[Start Text to read]

Laïcité : où conduit l'égalitarisme ?

Où conduit l’égalitarisme ? En matière d’enseignement, à ne à plus considérer la valeur personnelle de chaque individu, mais la nécessité politique de décerner à chaque membre du troupeau dès sa majorité un vague diplôme.

L’égalitarisme confond l’égalité des droits et celle des devoirs avec celle des  valeurs, en dressant une analogie de principe entre elles. Bien sûr qu’un élève a les mêmes droits et les mêmes devoirs qu’un autre. Mais comment nier le fait que son effort, son travail, son niveau diffèrent de ceux d’un autre : c’est d’ailleurs ce que le système et son besoin de notes demande aux professeurs d’évaluer, tout en leur expliquant  depuis bientôt trente ans qu’il ne faut pas faire de discriminations entre bons et mauvais au nom de l’éthique républicaine et de je ne sais quelle morale éducative.

Lorsque Claude Allègre, alors ministre de l’Education Nationale, déclara que le français était une langue comme les autres, il avait bien sûr raison en tant que linguiste. Pourtant, chargée d’affects comme elle l’est pour les Français, leur langue maternelle n’est pas une langue comme les autres et la pensée abstraite qui veut faire d’elle l’équivalent d’une autre se trompe, de la même manière que lorsqu’elle postule une égalité de valeur entre l’effort et le travail de divers élèves. Toutes les littératures, tous les mouvements culturels  se valent-ils ? Oui dans l’absolu. Non dans les faits. De la même façon que l’italien, l’arabe, le russe ou l’hindi ne sont pas des langues comme les autres pour des Italiens, des Arabes, des Russes ou des Hindis, le français non plus n’en est évidemment pas une. De la même manière, notre mère n’est pas, quoi qu’on en dise, une femme comme les autres. Personne ne pense sans affects. Le croire est un leurre.

Appliqué à la laïcité, voilà ce que donne ce dogme de l’égalitarisme: en France, le christianisme devrait être une religion comme les autres ! Quelle tartufferie ! Raisonnement de sociologue rompu à la bien-pensance de l’égalitarisme démagogique, raisonnement se croyant objectif alors qu’il n’est qu’analogique. Pur sophisme. Car à moins de gommer quinze siècles de culture et d’histoire, force est de constater qu’en France, le christianisme ne peut être « une religion comme les autres »,  le christianisme n’ayant pas produit sur cette terre les mêmes effets ni les mêmes mœurs, les mêmes langages ni les mêmes significations que d’autres religions. La réciproque est vraie en d’autres terres. Le nier est une folie.

[End Text to read]
[Start Information supplied]

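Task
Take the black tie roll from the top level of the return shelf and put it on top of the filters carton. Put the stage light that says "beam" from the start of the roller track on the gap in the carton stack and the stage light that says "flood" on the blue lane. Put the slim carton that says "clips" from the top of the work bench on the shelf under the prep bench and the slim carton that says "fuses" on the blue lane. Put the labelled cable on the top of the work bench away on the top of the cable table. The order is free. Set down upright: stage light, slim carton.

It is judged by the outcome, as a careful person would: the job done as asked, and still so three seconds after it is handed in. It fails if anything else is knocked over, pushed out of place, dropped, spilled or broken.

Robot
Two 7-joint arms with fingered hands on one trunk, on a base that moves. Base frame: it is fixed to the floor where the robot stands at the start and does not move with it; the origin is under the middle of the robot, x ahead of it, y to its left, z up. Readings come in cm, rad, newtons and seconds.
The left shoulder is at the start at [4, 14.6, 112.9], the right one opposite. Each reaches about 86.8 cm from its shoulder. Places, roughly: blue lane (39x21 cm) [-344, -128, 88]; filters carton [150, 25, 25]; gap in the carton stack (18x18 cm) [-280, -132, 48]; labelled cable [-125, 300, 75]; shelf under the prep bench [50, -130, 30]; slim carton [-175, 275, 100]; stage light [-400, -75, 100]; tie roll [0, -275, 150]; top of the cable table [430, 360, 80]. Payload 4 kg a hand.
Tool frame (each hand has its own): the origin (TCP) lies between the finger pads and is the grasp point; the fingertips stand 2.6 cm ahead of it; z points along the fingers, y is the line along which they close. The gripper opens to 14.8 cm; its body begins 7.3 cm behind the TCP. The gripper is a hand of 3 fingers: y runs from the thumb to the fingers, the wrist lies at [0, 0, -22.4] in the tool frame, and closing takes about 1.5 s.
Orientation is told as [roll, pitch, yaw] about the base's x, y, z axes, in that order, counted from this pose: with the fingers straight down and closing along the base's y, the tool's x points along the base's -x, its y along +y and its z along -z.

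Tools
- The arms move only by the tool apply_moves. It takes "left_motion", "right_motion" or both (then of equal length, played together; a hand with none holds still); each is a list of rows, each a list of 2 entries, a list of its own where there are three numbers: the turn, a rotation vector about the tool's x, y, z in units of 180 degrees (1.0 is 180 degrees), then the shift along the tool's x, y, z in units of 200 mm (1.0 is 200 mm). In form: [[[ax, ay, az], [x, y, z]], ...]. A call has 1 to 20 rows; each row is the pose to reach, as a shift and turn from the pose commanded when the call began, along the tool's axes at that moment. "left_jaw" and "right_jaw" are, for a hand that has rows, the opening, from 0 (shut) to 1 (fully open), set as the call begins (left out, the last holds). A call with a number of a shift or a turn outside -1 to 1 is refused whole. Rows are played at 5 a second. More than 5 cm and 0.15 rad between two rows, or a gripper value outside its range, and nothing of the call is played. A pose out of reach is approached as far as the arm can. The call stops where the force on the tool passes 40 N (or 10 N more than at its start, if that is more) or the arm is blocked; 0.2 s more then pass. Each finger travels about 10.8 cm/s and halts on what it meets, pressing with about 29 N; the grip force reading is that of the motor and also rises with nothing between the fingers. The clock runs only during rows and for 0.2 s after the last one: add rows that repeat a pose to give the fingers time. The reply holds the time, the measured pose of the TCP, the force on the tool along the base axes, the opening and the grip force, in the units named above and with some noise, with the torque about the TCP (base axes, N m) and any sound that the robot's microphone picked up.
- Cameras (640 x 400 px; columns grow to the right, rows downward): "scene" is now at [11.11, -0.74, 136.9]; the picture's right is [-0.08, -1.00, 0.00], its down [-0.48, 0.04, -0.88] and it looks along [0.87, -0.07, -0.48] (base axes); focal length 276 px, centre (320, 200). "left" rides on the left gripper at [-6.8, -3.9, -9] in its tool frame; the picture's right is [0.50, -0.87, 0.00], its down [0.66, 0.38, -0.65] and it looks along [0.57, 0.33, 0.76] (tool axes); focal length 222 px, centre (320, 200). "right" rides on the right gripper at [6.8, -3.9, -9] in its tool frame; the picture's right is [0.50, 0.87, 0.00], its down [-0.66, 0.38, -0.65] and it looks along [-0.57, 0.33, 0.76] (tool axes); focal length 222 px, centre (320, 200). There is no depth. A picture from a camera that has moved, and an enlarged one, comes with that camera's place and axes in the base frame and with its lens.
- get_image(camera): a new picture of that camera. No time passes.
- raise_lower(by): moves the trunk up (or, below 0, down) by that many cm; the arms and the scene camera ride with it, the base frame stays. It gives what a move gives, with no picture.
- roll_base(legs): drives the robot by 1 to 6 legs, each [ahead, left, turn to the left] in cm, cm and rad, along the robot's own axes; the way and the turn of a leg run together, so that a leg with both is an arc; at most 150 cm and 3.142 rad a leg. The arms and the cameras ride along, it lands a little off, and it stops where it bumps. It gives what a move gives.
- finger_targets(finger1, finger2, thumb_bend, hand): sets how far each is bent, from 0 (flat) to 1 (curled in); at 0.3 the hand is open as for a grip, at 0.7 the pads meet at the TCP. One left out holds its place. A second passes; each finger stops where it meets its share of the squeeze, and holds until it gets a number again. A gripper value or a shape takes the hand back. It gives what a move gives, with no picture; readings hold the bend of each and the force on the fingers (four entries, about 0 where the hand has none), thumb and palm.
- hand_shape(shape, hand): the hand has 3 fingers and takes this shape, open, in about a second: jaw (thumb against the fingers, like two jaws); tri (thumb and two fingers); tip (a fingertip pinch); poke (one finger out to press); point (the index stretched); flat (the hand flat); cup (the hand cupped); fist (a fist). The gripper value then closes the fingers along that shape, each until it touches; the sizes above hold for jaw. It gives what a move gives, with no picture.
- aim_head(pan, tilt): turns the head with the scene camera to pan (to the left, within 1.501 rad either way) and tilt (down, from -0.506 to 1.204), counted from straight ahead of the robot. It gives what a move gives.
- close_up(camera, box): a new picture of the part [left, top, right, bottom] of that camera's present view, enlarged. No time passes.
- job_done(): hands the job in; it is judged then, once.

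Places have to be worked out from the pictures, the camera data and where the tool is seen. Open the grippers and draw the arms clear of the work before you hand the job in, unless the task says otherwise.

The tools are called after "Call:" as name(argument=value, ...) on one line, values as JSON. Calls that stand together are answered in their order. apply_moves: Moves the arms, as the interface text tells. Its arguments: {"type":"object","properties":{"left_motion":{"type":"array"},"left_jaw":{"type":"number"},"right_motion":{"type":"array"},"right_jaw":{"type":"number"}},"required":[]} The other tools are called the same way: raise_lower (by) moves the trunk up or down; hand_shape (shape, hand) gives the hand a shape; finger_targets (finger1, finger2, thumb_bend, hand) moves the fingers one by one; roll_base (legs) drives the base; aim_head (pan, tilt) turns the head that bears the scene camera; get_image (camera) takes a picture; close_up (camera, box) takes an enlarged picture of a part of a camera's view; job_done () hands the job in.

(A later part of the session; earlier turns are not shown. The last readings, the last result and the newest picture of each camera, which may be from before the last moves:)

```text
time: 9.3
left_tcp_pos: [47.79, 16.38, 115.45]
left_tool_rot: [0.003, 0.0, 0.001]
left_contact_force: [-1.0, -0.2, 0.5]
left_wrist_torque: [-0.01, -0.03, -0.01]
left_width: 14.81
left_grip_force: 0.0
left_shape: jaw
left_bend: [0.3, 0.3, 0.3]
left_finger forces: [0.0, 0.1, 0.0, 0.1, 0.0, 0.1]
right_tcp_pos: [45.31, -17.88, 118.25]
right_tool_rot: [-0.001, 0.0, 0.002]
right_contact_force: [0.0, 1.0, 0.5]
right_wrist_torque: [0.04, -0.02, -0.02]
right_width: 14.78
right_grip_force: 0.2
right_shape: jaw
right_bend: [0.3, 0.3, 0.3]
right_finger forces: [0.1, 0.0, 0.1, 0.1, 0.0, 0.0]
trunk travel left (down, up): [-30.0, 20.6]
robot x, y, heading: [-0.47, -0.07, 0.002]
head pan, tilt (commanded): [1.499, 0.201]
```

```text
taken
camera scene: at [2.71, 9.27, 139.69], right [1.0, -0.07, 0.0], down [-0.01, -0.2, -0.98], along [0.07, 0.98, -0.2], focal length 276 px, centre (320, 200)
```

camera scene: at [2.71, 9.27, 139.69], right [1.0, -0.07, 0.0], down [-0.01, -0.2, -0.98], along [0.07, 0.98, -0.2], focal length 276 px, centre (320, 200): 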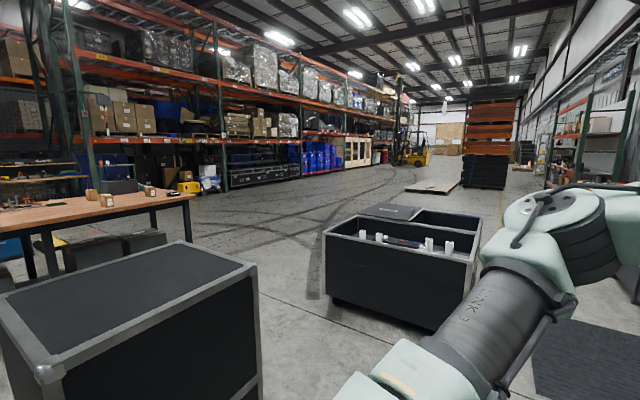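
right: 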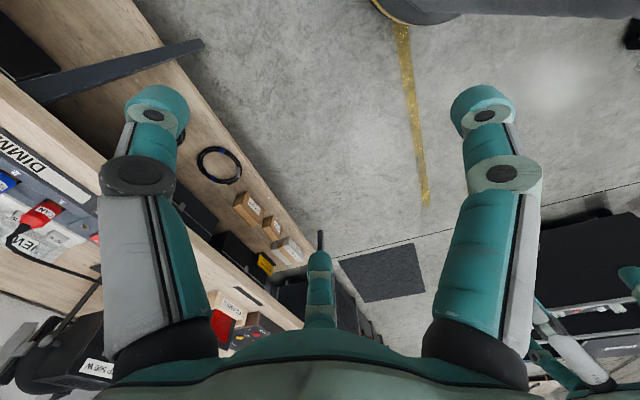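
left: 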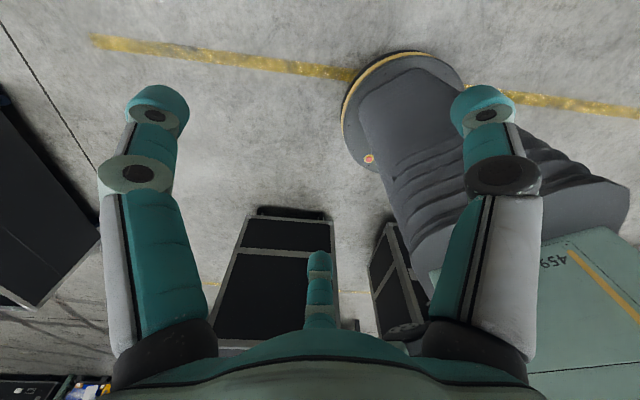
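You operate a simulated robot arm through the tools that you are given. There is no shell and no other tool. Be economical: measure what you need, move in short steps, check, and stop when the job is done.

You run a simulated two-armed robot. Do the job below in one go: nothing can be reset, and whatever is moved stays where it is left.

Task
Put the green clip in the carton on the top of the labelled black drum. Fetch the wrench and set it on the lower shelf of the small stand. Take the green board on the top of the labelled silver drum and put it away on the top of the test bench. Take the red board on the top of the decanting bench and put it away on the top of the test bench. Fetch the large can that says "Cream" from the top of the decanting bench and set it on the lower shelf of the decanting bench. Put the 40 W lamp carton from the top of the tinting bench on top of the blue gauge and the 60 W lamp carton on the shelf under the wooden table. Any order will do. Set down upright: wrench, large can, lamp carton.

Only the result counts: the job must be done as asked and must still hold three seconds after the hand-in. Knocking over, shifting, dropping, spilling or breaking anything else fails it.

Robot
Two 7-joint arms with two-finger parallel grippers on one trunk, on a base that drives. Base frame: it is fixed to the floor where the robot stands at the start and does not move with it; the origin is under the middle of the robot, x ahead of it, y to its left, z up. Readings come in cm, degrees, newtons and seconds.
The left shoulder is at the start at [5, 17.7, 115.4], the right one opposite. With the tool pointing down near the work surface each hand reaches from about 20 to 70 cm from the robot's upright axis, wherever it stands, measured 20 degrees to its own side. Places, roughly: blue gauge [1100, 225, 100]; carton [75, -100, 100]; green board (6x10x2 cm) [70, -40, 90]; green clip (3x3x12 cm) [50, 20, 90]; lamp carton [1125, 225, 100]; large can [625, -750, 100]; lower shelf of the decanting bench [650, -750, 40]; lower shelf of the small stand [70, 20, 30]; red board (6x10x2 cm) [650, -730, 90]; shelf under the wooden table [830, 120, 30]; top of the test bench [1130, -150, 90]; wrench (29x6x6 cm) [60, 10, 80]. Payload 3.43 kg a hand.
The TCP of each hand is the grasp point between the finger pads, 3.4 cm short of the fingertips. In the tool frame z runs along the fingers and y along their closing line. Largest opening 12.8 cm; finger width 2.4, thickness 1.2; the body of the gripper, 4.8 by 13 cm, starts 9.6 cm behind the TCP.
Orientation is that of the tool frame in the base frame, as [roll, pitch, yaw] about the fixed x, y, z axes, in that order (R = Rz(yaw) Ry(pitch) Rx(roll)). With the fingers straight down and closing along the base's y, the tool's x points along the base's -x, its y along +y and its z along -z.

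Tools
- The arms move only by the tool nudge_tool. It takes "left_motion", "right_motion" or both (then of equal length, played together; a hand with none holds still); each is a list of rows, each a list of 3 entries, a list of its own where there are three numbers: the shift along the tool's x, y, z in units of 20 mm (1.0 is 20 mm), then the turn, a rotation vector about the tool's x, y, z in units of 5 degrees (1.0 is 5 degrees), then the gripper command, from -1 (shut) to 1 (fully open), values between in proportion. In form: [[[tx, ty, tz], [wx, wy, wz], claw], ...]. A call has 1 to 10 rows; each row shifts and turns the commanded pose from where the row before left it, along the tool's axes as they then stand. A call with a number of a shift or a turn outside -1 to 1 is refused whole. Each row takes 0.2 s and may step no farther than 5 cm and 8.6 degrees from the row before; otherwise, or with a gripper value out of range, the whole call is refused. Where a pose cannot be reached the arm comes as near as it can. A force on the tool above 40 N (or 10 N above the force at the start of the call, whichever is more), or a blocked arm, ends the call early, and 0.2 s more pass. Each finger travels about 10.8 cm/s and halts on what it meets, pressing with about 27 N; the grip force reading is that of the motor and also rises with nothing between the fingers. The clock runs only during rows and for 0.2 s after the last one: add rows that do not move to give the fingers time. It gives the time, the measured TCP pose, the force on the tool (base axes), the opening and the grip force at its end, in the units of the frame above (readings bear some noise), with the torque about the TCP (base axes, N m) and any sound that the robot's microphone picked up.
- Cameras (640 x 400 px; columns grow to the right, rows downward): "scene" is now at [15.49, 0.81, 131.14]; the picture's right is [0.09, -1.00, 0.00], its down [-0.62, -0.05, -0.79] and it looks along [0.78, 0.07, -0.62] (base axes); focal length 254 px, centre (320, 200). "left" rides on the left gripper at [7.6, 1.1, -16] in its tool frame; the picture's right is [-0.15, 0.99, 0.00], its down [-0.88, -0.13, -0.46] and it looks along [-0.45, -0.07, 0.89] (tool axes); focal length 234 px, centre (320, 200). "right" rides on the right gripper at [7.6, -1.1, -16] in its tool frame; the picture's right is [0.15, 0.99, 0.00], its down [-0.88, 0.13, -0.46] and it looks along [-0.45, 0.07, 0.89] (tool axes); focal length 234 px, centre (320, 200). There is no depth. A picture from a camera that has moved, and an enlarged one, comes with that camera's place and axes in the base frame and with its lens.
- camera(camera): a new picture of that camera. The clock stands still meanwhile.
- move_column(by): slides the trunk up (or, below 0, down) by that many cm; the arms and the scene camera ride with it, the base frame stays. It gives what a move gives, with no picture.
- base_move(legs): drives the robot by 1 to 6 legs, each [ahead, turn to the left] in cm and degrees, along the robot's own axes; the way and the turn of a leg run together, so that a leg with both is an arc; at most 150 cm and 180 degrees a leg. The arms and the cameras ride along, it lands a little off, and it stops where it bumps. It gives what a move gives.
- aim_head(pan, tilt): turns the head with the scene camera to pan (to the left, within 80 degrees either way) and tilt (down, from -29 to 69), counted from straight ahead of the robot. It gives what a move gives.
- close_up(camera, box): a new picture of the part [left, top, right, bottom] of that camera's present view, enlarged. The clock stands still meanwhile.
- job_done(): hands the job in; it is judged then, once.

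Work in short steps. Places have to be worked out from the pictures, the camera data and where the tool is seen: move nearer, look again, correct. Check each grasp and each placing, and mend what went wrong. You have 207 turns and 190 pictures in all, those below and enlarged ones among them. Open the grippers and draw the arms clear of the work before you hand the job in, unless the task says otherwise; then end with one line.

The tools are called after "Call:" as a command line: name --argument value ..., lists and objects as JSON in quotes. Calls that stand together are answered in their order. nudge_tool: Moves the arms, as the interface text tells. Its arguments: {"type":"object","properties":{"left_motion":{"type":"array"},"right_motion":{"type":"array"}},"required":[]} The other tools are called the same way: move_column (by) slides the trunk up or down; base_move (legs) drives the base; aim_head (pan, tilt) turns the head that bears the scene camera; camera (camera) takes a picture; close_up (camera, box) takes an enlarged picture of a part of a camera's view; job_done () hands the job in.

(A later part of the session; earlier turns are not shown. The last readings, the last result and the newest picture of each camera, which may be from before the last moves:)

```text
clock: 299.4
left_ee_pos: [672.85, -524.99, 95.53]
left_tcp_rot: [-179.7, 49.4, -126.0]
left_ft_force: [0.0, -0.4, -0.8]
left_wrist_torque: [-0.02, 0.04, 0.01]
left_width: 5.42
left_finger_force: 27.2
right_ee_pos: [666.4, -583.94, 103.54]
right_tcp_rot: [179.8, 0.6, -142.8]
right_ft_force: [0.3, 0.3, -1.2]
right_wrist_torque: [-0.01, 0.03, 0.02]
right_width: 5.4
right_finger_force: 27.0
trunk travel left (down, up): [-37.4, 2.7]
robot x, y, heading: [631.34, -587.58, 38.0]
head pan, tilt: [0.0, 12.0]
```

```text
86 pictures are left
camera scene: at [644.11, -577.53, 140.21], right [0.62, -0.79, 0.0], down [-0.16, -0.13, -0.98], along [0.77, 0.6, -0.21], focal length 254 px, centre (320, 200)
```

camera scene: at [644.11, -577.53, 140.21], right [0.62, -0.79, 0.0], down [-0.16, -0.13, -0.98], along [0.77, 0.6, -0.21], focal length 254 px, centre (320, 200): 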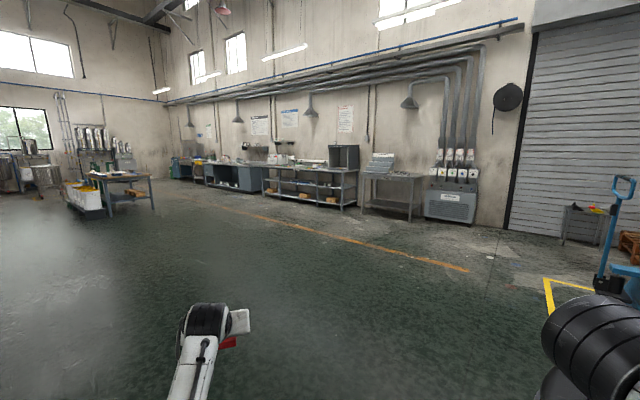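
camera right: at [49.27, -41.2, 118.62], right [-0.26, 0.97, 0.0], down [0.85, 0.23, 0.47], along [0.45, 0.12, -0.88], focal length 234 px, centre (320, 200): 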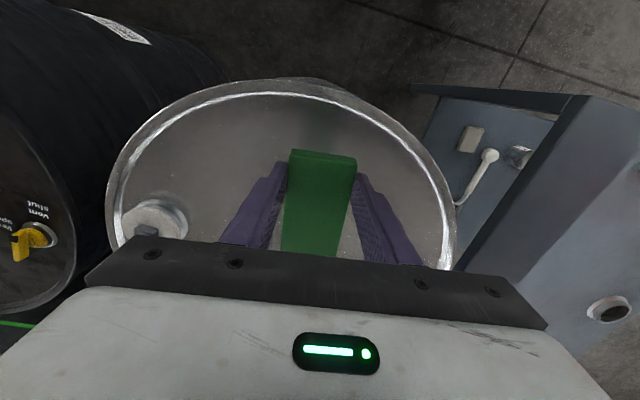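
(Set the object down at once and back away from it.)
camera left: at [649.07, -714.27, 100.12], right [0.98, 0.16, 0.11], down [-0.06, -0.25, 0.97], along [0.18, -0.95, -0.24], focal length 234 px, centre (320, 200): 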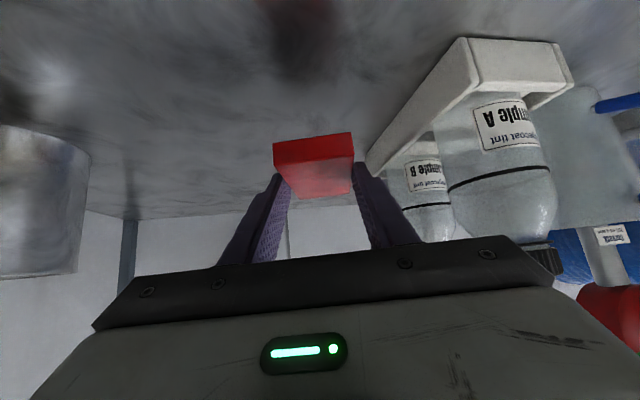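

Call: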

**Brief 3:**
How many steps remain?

[End Information supplied]

**Brief 1:**
Give the stretch of the text to read that starts with "L’égalitarisme confond l’égalité" and ends with "quelle morale éducative.", unchanged.
**Brief 2:**
Repeat word for word the lines from the line with "enlarged. No time passes." to the line with "task says otherwise.", both lines included.

**Final answer 1:**
L’égalitarisme confond l’égalité des droits et celle des devoirs avec celle des  valeurs, en dressant une analogie de principe entre elles. Bien sûr qu’un élève a les mêmes droits et les mêmes devoirs qu’un autre. Mais comment nier le fait que son effort, son travail, son niveau diffèrent de ceux d’un autre : c’est d’ailleurs ce que le système et son besoin de notes demande aux professeurs d’évaluer, tout en leur expliquant  depuis bientôt trente ans qu’il ne faut pas faire de discriminations entre bons et mauvais au nom de l’éthique républicaine et de je ne sais quelle morale éducative.

**Final answer 2:**
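- close_up(camera, box): a new picture of the part [left, top, right, bottom] of that camera's present view, enlarged. No time passes.
- job_done(): hands the job in; it is judged then, once.

Places have to be worked out from the pictures, the camera data and where the tool is seen. Open the grippers and draw the arms clear of the work before you hand the job in, unless the task says otherwise.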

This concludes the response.